"""

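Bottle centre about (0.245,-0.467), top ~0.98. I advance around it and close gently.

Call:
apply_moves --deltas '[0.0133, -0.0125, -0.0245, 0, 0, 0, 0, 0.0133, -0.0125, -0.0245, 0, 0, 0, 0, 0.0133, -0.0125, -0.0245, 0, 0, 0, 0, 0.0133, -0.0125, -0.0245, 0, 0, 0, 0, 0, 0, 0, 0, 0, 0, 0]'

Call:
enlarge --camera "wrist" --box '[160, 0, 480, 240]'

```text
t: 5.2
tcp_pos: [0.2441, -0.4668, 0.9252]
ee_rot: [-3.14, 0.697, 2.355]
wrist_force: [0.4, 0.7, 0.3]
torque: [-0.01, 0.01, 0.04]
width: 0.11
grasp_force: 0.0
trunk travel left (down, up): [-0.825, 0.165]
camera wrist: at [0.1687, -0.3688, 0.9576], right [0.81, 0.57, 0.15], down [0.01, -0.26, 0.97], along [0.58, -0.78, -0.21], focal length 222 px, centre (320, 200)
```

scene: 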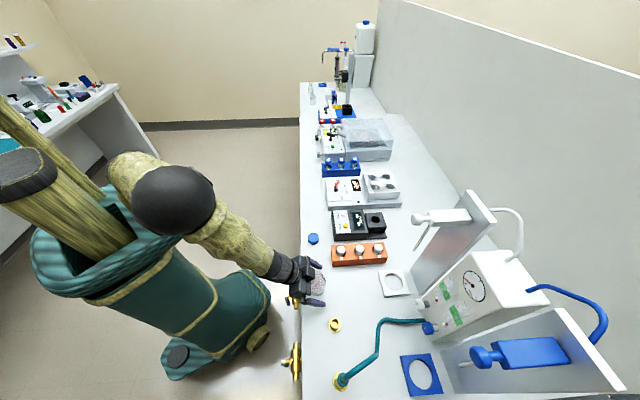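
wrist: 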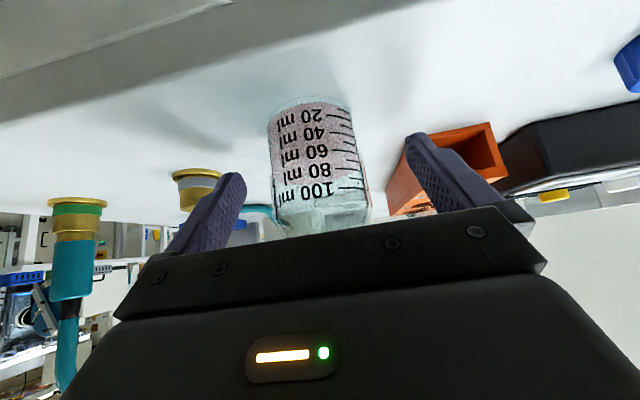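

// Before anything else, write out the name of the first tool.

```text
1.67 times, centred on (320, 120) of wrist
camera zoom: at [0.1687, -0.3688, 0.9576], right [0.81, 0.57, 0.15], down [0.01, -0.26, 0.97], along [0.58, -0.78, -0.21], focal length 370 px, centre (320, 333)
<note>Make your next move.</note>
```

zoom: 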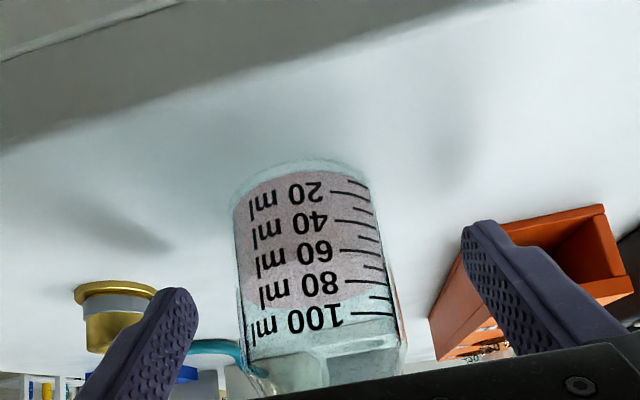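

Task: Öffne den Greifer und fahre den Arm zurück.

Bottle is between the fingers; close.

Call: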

"""

Written task>
Beginning with the line containing "the first tool." and ending with the last line of the material, output each line exactly; do not include pictures.

Output for this exercise>
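// Before anything else, write out the name of the first tool.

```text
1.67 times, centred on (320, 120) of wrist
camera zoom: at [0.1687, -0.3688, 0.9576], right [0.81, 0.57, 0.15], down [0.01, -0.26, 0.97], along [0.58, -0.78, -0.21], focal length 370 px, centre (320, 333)
<note>Make your next move.</note>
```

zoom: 

Task: Öffne den Greifer und fahre den Arm zurück.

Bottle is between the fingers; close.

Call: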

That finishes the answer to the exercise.